Yemen government calls for investigation into journalist’s killing
  • Nabil Hasan Al-Quaety was a finalist in Britain’s 2016 Rory Peck Award for his work covering Yemen’s long conflict with an entry the judges described as “rare and outstanding”

DUBAI: The Yemeni government has called for an investigation after a journalist was shot dead in the southern city of Aden.

Nabil Hasan Al-Quaety, a 34-year-old Yemeni videographer and photographer, who contributed to the international news agency AFP, as well as well as other major news organizations in the region, was shot while in his car by unknown assailants shortly after leaving his home on Tuesday.

“Targeting journalist Nabil Al-Quaety in an organized and planned assassination is an attack on the press in Yemen, and it reflects the failures and mistakes of all the warring parties,” Najib Ghallab, undersecretary at Yemen’s information ministry, told AFP.
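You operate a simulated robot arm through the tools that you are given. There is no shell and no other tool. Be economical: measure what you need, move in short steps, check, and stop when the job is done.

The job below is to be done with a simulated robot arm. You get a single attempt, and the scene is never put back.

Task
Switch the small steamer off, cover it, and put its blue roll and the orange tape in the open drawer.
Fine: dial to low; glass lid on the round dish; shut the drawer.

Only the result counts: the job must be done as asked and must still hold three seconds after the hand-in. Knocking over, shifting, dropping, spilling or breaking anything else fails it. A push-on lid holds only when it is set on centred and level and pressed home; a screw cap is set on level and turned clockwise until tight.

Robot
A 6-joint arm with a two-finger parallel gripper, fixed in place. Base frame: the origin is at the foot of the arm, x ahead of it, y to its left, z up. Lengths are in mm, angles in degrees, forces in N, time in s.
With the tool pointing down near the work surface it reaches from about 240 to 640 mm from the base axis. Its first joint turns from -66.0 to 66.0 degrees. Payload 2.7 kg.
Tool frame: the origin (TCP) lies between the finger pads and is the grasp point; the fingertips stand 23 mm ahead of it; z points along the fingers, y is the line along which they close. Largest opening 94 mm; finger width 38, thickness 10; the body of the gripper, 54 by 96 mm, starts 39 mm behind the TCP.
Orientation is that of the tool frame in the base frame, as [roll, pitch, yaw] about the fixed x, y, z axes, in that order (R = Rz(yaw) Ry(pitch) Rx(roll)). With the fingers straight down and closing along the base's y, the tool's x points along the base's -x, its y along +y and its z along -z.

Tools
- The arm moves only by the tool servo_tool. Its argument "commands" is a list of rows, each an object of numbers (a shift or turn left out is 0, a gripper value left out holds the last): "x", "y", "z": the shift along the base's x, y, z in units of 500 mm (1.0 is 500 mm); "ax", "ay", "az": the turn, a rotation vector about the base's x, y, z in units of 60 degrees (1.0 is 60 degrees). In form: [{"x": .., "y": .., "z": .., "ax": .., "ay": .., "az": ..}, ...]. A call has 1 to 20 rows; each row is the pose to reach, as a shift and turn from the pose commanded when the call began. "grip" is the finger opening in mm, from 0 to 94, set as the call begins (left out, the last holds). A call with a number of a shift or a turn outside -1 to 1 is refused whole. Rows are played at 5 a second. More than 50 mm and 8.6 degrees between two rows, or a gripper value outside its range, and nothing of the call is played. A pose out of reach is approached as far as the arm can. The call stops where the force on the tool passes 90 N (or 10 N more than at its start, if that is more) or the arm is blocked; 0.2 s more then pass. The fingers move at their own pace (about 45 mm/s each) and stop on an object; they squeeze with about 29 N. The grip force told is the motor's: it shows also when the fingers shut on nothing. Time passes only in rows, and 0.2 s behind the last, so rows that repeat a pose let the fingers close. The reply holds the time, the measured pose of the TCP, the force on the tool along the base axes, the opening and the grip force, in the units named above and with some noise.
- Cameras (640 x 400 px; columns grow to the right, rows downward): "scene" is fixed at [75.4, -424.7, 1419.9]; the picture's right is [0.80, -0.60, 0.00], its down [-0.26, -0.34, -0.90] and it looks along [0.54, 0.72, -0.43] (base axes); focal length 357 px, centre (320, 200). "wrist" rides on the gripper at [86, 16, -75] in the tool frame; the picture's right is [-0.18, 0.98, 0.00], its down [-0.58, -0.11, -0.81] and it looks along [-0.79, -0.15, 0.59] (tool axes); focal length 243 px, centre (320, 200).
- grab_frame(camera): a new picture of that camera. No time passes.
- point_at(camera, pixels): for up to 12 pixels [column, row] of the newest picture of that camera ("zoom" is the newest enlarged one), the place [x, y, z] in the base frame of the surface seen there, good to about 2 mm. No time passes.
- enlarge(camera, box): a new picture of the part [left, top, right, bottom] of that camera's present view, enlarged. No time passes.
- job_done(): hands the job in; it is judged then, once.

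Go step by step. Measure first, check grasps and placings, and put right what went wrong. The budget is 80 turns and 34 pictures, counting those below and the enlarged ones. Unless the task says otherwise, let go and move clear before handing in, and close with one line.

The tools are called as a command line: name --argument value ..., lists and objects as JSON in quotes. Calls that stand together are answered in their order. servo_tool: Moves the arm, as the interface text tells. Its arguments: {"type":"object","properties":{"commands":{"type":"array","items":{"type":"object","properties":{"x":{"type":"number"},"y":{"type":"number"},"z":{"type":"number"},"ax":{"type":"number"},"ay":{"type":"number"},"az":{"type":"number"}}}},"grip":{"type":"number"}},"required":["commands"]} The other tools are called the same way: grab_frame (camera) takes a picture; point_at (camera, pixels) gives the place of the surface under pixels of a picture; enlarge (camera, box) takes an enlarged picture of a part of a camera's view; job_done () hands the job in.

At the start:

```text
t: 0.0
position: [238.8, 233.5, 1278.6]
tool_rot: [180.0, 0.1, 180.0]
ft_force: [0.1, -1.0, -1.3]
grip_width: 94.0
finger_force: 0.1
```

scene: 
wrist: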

“We condemn this crime against Quaety, whose work was to cover events and facts in pictures. It seems that his work has caused outrage among some extremist parties.”

Ghallab called for “a clear and transparent” investigation into the killing, and for the internationally recognized government and the southern separatists - who control Aden - to collaborate in the probe.

Quaety was married with three children and a fourth on the way.

Quaety was a finalist in Britain’s 2016 Rory Peck Award for his work covering Yemen’s long conflict with an entry the judges described as “rare and outstanding.”

AFP’s Global News Director Phil Chetwynd said the news network was “shocked by the senseless killing of a courageous journalist doing his job despite threats and intimidation.”

“Through his work with AFP over the past five years, Nabil had helped to show a global audience the full horror of the conflict in Yemen. The quality of his work had been widely recognized,” he said.